▶ [PROBLEMS AND TASKS]:
1 - Repeat the span of the text provided whose first words are "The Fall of" and whose last words are "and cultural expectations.".
2 - Add the next paragraphs of the text provided.

▶ [TEXT PROVIDED]:
(begin)

Rome, however, did fall. It didn’t happen overnight—there were 400 years between the spectacular hyperbole of Nero’s reign and the collapse of the empire in the West. There was no cataclysmic event. It was more “whimper, not bang” history. In the East, the empire, in its Byzantine form, survived for another thousand years. In the West, however, the great Roman empire withered away into the barbarian kingdoms of the Dark Ages, in which (despite what current research recognises as survivals and points of continuity) knowledge and skills were lost, cities and their necessary process of civilisation were stunted and diminished, and governance degenerated into a form of aristocratic banditry out of which administration, the law and social order had to be carved once again. It is at this point that we need to look for those lessons from Roman history.

The Fall of Rome in the West involved a complex knot of factors, a nexus of interacting variables that led to the disintegration of the unified Roman empire into the Eastern Roman empire on one side and a succession of barbarian kingdoms in the West on the other. These factors include internal pressures such as changes in the rural economy, problems in exacting taxation or constituting the army, friction over religion (in its various permutations), bloody faction-fighting, and blinkered Roman expectations of the empire’s imperviousness to change; as well as external pressures such as climate change and population movements in the region. It is an interesting exercise for those espousing “Western liberal values” to consider two of these factors in particular: population movements and cultural expectations.

(end)

▶ [SOURCE EXCERPT]:

(begin)

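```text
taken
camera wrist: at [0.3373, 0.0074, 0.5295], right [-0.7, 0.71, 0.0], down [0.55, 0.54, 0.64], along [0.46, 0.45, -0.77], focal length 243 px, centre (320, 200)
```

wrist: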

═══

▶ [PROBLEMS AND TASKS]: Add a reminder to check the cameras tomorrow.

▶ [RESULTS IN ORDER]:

(end)

▶ [RESULTS IN ORDER]:
1 -
The Fall of Rome in the West involved a complex knot of factors, a nexus of interacting variables that led to the disintegration of the unified Roman empire into the Eastern Roman empire on one side and a succession of barbarian kingdoms in the West on the other. These factors include internal pressures such as changes in the rural economy, problems in exacting taxation or constituting the army, friction over religion (in its various permutations), bloody faction-fighting, and blinkered Roman expectations of the empire’s imperviousness to change; as well as external pressures such as climate change and population movements in the region. It is an interesting exercise for those espousing “Western liberal values” to consider two of these factors in particular: population movements and cultural expectations.

2 -
Let’s look firstly at population movements. The commonly held stereotype of the Fall of Rome is that of a corrupt system being overwhelmed by the invading hordes of barbarian armies. Well, not exactly. There were no massed armies. There was no “invasion”. The “Barbarians at the Gate” had in fact been initially invited inside by Roman rulers. Possibly as a result of climate change in regions far from Rome, Germanic peoples, squeezed off their lands by the Huns—the very, very scary Huns—were on the move. They arrived at the boundaries of the Roman empire desperate and starving. The Romans, with their own internal problems with faction-fighting and maintaining their army, saw this as an opportunity and opened their borders to these new communities. After all, the Romans had always possessed the ability to absorb and integrate other cultures, cultures which over time had enriched the strength and viability of the empire.

However, this particular inclusion was different. For a start, when Rome absorbed Gaul or Spain into the empire, a gradual process from initial defeat of the subject lands to full inclusion occurred in which Romanisation took place at every level, from the building of public amenities like aqueducts to the use of Roman law and social practice. Literacy, for example, was usually the inevitable result of areas being incorporated into the empire and their people acquiring Roman citizenship, and areas which previously had no written literature came to produce thinkers whose work was regarded as among the greatest products of their age. Virgil was himself the product of ethnic diversity. His poetry embodied all that is noble in the Roman ideal. Yet Virgil most likely was not born a Roman citizen. He came from the region known as Gaul-this-side-of-the-Alps, and was probably a descendant of the Celts. The process of Romanisation started within the subject lands themselves, growing outwards from the native-born elites who had allied themselves with the Romans. Intermarriage was accepted and commonplace, and Romanisation could therefore be pretty much a family affair. When the provincial Romans came to exercise political power in the Roman state, they were well and truly a part of the system, sharing bonds of education, values and family loyalties.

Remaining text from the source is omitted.